Another important consideration is the page size on the architecture the server is running on. When the system locks memory passed into overlapped operations, it does so on page boundaries. On the x86 architecture, pages are locked in multiples of 4 KB. If an operation posts a 1 KB buffer, then the system is actually locking a 4 KB chunk of memory. To avoid this waste, overlapped send and receive buffers should be a multiple of the page size. The Windows API GetSystemInfo can be called to obtain the page size for the current architecture.

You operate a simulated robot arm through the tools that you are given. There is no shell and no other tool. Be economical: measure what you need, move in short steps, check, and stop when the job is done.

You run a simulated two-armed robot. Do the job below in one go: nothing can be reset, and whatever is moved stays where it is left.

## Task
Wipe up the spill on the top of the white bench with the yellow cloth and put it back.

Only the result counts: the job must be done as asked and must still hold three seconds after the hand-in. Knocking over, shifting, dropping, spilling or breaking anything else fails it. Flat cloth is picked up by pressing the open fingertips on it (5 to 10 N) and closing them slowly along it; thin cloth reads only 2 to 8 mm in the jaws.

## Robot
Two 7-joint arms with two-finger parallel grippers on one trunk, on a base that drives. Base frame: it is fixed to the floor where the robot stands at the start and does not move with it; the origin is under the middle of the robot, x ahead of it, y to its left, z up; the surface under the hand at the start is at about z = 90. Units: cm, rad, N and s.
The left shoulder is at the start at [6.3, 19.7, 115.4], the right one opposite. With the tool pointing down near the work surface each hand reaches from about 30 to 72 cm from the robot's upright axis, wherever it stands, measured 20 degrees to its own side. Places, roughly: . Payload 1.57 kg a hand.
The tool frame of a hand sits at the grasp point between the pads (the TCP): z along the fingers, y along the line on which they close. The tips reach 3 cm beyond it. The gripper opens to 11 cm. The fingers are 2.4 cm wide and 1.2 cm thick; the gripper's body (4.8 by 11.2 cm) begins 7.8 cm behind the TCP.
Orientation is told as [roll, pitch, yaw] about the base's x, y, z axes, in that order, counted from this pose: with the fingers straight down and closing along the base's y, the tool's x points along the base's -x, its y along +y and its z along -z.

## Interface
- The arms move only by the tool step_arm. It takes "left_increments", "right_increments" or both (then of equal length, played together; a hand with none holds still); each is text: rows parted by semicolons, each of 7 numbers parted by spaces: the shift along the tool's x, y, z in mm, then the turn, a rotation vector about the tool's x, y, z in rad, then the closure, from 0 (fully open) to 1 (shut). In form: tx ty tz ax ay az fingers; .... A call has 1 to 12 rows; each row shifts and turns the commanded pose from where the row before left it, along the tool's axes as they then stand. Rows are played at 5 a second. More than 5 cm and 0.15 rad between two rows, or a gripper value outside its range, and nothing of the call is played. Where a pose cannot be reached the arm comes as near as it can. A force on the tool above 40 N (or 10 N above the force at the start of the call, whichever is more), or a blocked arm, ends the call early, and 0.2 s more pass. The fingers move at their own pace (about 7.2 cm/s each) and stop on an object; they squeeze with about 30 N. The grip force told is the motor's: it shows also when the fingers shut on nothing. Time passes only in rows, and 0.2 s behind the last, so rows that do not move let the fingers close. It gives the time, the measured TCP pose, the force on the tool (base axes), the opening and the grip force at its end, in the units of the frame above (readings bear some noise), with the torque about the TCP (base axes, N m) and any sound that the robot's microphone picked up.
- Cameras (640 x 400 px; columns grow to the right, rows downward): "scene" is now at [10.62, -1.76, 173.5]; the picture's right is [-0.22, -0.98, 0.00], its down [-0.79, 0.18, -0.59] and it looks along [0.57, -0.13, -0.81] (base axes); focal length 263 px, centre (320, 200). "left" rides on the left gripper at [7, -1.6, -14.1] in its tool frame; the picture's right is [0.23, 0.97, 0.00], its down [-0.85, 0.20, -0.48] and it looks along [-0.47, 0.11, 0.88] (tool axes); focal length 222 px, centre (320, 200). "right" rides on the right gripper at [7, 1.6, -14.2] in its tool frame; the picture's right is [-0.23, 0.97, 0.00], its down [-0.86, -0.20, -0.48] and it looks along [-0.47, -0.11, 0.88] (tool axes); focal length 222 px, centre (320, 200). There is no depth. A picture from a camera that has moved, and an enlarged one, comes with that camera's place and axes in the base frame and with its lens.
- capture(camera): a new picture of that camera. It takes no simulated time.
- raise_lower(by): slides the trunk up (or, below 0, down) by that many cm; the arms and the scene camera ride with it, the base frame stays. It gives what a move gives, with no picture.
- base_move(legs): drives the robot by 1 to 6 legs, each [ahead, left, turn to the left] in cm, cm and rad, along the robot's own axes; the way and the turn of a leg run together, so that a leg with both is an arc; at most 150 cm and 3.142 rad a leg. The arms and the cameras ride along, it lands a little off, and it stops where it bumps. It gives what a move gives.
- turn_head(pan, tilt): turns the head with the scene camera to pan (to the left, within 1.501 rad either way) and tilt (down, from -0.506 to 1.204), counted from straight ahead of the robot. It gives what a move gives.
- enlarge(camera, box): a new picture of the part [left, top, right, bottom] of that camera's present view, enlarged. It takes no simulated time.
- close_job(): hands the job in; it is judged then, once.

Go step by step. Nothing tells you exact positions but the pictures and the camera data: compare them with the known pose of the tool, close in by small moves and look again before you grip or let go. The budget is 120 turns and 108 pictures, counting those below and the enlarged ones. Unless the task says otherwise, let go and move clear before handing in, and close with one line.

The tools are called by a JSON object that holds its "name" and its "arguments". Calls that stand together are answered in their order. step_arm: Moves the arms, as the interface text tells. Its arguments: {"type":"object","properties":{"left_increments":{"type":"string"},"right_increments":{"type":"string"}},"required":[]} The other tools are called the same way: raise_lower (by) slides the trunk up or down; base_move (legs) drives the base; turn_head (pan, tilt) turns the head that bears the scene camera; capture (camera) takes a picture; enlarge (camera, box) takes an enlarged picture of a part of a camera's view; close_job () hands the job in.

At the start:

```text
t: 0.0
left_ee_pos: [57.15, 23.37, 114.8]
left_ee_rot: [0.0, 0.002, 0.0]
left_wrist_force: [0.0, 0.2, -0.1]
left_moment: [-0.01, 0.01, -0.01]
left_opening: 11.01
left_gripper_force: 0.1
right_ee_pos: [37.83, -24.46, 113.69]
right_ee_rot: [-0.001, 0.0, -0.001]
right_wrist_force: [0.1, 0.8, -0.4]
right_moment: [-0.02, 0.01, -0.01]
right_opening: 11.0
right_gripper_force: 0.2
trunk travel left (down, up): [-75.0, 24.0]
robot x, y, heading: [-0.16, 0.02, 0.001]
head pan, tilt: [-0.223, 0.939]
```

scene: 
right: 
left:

Hitting the non-paged pool limit is a much more serious error and is difficult to recover from. Non-paged pool is the portion of memory that is always resident in physical memory and can never be paged out. Kernel-mode operating system components, such as a driver, typically use the non-paged pool that includes Winsock and the protocol drivers such as tcpip.sys. Each socket created consumes a small portion of non-paged pool that is used to maintain socket state information. When the socket is bound to an address, the TCP/IP stack allocates additional non-paged pool for the local address information. When a socket is then connected, a remote address structure is also allocated by the TCP/IP stack. In all, a connected socket consumes about 2 KB of non-paged pool and a socket returned from accept or AcceptEx uses about 1.5 KB of non-paged pool (because an accepted socket needs only to store the remote address). In addition, each overlapped operation issued on a socket requires an I/O request packet to be allocated, which uses approximately 500 non-paged pool bytes.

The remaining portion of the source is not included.